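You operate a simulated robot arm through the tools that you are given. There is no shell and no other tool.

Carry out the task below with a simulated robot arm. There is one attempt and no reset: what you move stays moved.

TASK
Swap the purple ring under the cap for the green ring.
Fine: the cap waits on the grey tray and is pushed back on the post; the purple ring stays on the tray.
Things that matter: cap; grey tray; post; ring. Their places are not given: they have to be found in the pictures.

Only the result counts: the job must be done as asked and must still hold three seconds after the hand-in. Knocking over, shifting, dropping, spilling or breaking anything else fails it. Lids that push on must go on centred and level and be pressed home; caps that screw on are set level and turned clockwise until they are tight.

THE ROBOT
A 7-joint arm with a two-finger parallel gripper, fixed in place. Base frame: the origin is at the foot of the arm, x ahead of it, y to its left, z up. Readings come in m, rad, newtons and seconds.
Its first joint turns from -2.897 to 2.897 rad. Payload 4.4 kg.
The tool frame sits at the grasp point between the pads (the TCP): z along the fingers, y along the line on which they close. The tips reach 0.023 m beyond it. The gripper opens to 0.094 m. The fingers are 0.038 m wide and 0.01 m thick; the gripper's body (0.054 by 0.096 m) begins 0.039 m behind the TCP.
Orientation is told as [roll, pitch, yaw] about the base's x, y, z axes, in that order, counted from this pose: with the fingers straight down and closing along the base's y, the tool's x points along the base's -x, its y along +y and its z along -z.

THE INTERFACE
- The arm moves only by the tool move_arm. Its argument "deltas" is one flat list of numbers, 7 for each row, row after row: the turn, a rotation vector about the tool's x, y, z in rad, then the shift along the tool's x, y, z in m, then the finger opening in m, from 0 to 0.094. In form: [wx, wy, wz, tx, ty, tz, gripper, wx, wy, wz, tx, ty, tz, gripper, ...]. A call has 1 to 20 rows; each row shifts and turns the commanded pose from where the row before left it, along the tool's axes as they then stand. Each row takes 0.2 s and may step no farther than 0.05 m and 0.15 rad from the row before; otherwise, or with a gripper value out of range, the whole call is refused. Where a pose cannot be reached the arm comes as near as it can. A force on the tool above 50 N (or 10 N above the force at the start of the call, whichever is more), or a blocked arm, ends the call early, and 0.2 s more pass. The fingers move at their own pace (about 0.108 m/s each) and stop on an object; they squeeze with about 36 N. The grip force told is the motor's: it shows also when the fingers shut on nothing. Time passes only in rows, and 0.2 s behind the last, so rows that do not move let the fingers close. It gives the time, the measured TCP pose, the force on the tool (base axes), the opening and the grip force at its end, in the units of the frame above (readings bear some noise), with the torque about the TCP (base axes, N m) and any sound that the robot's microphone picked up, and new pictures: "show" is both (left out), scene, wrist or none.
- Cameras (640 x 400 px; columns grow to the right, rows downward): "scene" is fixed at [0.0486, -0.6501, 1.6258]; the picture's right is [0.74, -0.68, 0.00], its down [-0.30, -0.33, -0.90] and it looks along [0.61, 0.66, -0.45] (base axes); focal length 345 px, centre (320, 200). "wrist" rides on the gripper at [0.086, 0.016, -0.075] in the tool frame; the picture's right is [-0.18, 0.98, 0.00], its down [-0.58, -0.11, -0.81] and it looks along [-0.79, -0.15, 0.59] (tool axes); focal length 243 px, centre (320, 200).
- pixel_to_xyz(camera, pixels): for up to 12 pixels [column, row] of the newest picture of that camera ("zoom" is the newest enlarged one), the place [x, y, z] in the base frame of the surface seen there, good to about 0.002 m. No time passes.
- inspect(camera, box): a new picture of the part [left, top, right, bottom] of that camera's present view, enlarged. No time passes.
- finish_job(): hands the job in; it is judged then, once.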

PASSAGE TO READ:
Halkias v. General Dynamics Corp.

Decision Date24 August 1994
Docket NumberNos. 93-1664,93-1680 and 93-8204,s. 93-1664
Citation31 F.3d 224
Parties, 128 Lab.Cas. P 11,160, 9 IER Cases 1377, 9 IER Cases 1536, 9 IER Cases 1754 John HALKIAS, et al., Plaintiffs, John Halkias and Barry Jackson, Plaintiffs-Appellants, v. GENERAL DYNAMICS CORPORATION, Defendant-Appellee. John Anthony CUREINGTON, Plaintiff-Appellant, v. GENERAL DYNAMICS CORPORATION, Defendant-Appellee. Alvin STAUDT, on behalf of himself and all others similarly situated, Plaintiff-Appellant, v. GLASTRON, INC., Defendant-Appellee.
CourtU.S. Court of Appeals — Fifth Circuit

Art Brender, Ft. Worth, TX, for appellants in Nos. 93-1664, 93-1680.

Kary L. Moss, Exec. Dir., Detroit, MI, for amicus--Texas AFL-CIO, et al. in Nos. 93-1664, 93-1680.

Paul D. Inman, Gibson, Dunn & Crutcher, Dallas, TX, for appellee in No. 93-1664.

Paul David Inman, Karl G. Nelson, Gibson, Dunn & Crutcher, Dallas, TX, for appellee in No. 93-1680.

EXERCISES TO COMPLETE:
1. Retype the section of the passage to read that opens with "Decision Date24 August" and closes with "appellants in Nos. 93-1664, 93-1680.".
2. Extend the passage to read, starting right after its last sentence.

EXERCISE RESULTS:
1.
Decision Date24 August 1994
Docket NumberNos. 93-1664,93-1680 and 93-8204,s. 93-1664
Citation31 F.3d 224
Parties, 128 Lab.Cas. P 11,160, 9 IER Cases 1377, 9 IER Cases 1536, 9 IER Cases 1754 John HALKIAS, et al., Plaintiffs, John Halkias and Barry Jackson, Plaintiffs-Appellants, v. GENERAL DYNAMICS CORPORATION, Defendant-Appellee. John Anthony CUREINGTON, Plaintiff-Appellant, v. GENERAL DYNAMICS CORPORATION, Defendant-Appellee. Alvin STAUDT, on behalf of himself and all others similarly situated, Plaintiff-Appellant, v. GLASTRON, INC., Defendant-Appellee.
CourtU.S. Court of Appeals — Fifth Circuit

Art Brender, Ft. Worth, TX, for appellants in Nos. 93-1664, 93-1680.

2.
Randal C. Gray, New Braunfels, TX, for appellant in No. 93-8204.

Kary L. Moss, Exec. Dir., Barbara Harvey, NLG, Detroit, MI, for amicus--Texas AFL-CIO & Atomic Workers.

Ellen E. McLaughlin, Lee P. Schafer Seyfarth Shaw Fairweather & Geraldson, Chicago, IL, for appellee in No. 93-8204.

Appeals from the United States District Court for the Northern District of Texas.

Appeal from the United States District Court for the Western District of Texas.

Before WISDOM, BARKSDALE, and EMILIO M. GARZA, Circuit Judges.

RHESA HAWKINS BARKSDALE, Circuit Judge:

These appeals present an issue of first impression in our circuit: the limitations period for an action under the Worker Adjustment and Retraining Notification Act (WARN), 29 U.S.C. Secs. 2101-2109. Both district courts applied the six-month period provided by Sec. 10(b) of the National Labor Relations Act (NLRA), 29 U.S.C. Sec. 160(b). We AFFIRM.

I.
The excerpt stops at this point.